TEXT SHOWN:
+-------+
The allowance is sensitive to a variety of internal factors, such as portfolio performance and assigned risk
ratings, and external factors, such as interest rates and the general health of the economy. Management reviews
scenarios having different assumptions for variables that could result in increases or decreases in probable
inherent credit losses, which may materially impact Regions’ estimate of the allowance and results of operations.
Management’s estimate of the allowance for commercial products, which includes commercial,
construction, and commercial real estate mortgage loans, could be affected by risk rating upgrades or
downgrades as a result of fluctuations in the general economy, developments within a particular industry, or
changes in an individual’s credit due to factors particular to that credit, such as competition, management or
business performance. A reasonably possible scenario would be an estimated 20 percent migration of lower risk-
related pass credits to criticized status, which could increase estimated inherent losses by approximately $214
million. A 20 percent reduction in the level of criticized credits is also a reasonably possible scenario, which
would result in an approximate $225 million decrease in estimated inherent losses.
+-------+
DATA BLOCK:
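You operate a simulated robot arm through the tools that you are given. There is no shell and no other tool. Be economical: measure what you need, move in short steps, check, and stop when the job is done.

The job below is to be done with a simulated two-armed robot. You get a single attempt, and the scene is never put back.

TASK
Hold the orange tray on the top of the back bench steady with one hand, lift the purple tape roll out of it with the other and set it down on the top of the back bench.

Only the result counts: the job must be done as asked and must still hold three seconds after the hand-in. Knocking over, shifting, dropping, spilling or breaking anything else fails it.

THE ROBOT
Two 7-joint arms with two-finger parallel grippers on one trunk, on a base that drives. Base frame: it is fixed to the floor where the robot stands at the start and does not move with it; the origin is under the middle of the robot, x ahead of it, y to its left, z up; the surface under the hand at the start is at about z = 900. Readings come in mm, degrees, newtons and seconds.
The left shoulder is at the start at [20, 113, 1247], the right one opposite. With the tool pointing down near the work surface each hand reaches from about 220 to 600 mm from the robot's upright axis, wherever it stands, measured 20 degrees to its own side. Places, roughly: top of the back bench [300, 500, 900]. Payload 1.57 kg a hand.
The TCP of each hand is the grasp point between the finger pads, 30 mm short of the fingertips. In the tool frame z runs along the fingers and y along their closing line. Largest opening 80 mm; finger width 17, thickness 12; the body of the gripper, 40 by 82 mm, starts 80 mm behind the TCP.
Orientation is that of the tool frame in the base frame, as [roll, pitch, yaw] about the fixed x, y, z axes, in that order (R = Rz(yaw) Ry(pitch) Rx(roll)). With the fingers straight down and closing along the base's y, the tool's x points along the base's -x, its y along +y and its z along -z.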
+-------+
GOALS:
1) Cite the text shown exactly. Begin with "Management’s estimate of" and finish with "estimated inherent losses.".
2) Go on with the text shown that begins "The allowance is" from its last line.

RESPONSES TO THE EXERCISE:
1)
Management’s estimate of the allowance for commercial products, which includes commercial,
construction, and commercial real estate mortgage loans, could be affected by risk rating upgrades or
downgrades as a result of fluctuations in the general economy, developments within a particular industry, or
changes in an individual’s credit due to factors particular to that credit, such as competition, management or
business performance. A reasonably possible scenario would be an estimated 20 percent migration of lower risk-
related pass credits to criticized status, which could increase estimated inherent losses by approximately $214
million. A 20 percent reduction in the level of criticized credits is also a reasonably possible scenario, which
would result in an approximate $225 million decrease in estimated inherent losses.

2)
For residential real estate mortgages, home equity lending and other consumer-related loans, individual
products are reviewed on a group basis or in loan pools (e.g., residential real estate mortgage pools). The total of
all residential loans, including residential real estate mortgages and home equity lending, represents
approximately 34 percent of total loans. Losses can be affected by such factors as collateral value, loss severity,
the economy and other uncontrollable factors. A 20-basis-point increase or decrease in the estimated loss rates on
these residential loans would change estimated inherent losses by approximately $62 million. The loss analysis
related to other consumer-related loans includes reasonably possible scenarios with estimated loss rates
increasing or decreasing by 50 basis points, which would increase or decrease the related estimated inherent
losses by approximately $18 million, respectively.
Additionally, the estimate of the allowance for credit losses for the entire portfolio may change due to
modifications in the mix and level of loan balances outstanding and general economic conditions, as evidenced
by changes in real estate demand and values, interest rates, unemployment rates, bankruptcy filings, real estate
demand and values, fluctuations in the gross domestic product, and the effects of weather and natural disasters
such as droughts and hurricanes. Each has the ability to result in actual loan losses that could differ from
originally estimated amounts.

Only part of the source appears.